Reading text:

PROPOSED TAX LEGISLATION
 
    On February 6, 1997, President Clinton's Proposed Legislation, among other
things, would have denied an issuer a deduction for United States federal income
tax purposes for the payment of interest on instruments with characteristics
similar to the Junior Subordinated Debentures. The Taxpayer Relief Act of 1997,
enacted on August 7, 1997, did not contain these provisions. There can be no
assurance, however, that the Proposed Legislation or similar legislation, if
enacted after the date hereof, would not adversely affect the tax treatment of
the Junior Subordinated Debentures or that any legislation enacted after the
date hereof would not cause a Tax Event that may result in a redemption of the
Junior Subordinated Debentures at the Special Event Prepayment Price and,
consequently, the Trust Securities at the Special Event Redemption Price. See
"Description of Exchange Securities--Description of Exchange Capital
Securities--Redemption" and "Description of Exchange Securities--Description of
Exchange Junior Subordinated Debentures--Special Event Prepayment."

Extracted data:
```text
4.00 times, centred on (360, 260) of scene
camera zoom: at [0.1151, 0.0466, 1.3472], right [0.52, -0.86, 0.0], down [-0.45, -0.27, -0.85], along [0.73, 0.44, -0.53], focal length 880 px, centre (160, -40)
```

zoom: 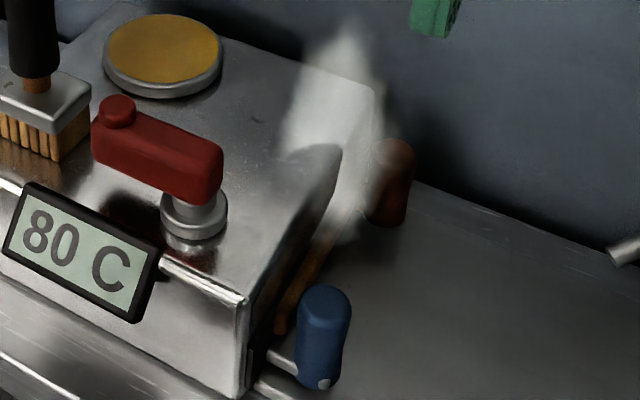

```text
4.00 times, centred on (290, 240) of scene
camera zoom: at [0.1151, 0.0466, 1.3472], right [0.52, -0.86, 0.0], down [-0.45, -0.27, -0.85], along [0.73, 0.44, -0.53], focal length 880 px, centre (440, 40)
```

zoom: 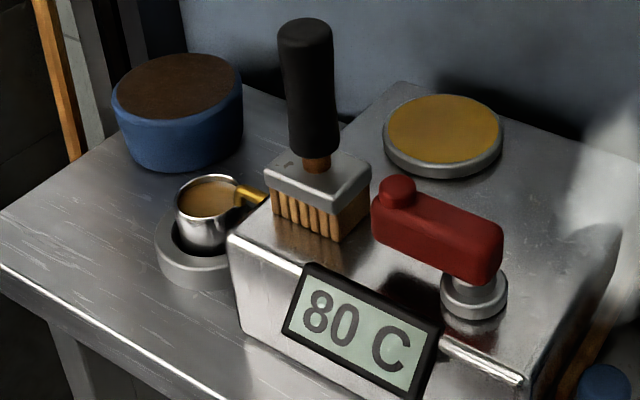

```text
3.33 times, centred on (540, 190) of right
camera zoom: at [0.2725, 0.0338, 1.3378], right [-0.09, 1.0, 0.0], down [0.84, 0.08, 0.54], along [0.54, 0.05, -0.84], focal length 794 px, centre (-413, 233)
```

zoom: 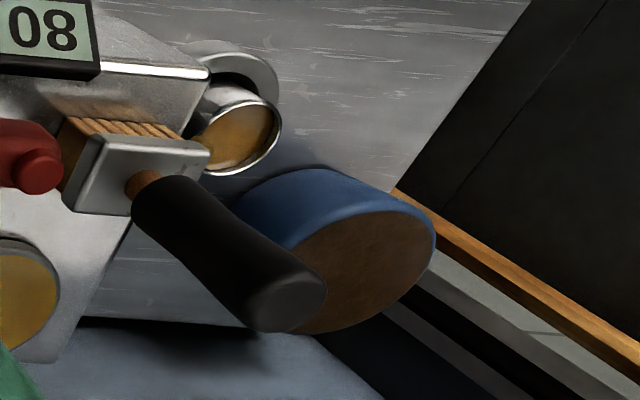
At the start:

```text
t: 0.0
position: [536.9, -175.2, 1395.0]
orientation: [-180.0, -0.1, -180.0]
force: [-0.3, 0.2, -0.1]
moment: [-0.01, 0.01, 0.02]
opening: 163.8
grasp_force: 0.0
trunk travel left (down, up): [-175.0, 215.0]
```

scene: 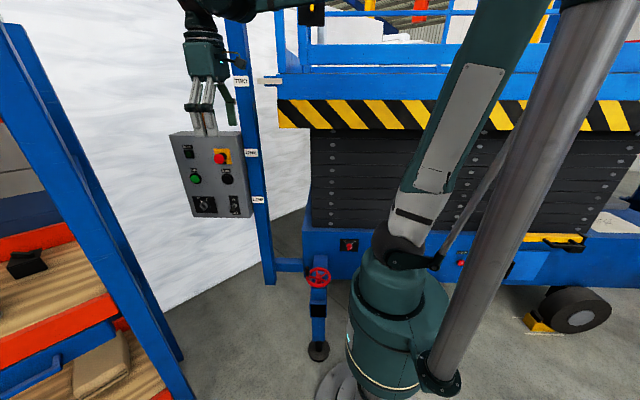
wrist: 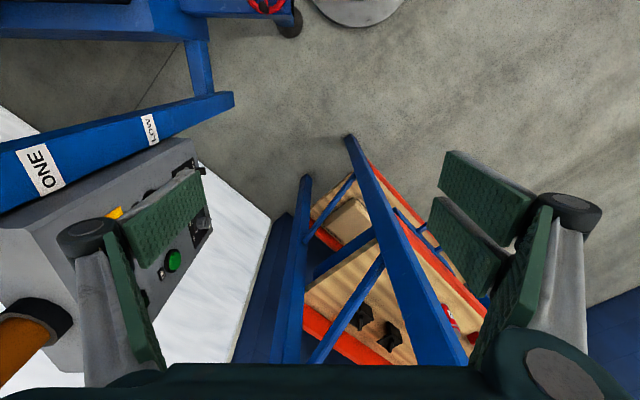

Stated task: Continue the reading text that opens with "PROPOSED TAX LEGISLATION".

Exercise output:
 
NON-U.S. HOLDERS
 
    For purposes of this discussion, a "Non-U.S. Holder" is any holder that is
not a U.S. Holder for United States federal income tax purposes. A "U.S. Holder"
is a holder of Capital Securities who or which is a citizen or individual
resident (or is treated as a citizen or individual resident) of the United
States for federal income tax purposes, a corporation or partnership created or
organized (or treated as created or organized for federal income tax purposes)
in or under the laws of the United States or any political subdivision thereof,
or a trust or estate the income of which is includable in its gross income for
federal income tax purposes without regard to its source. For taxable years
beginning after December 31, 1996 (or for the immediately preceding taxable
year, if the trustee of a trust so elects), a trust is a U.S. Holder for federal
income tax purposes if, and only if, (i) a court within the United States is
able to exercise primary supervision over the administration of the trust and
(ii) one or more United States trustees have the authority to control all
substantial decisions of the trust.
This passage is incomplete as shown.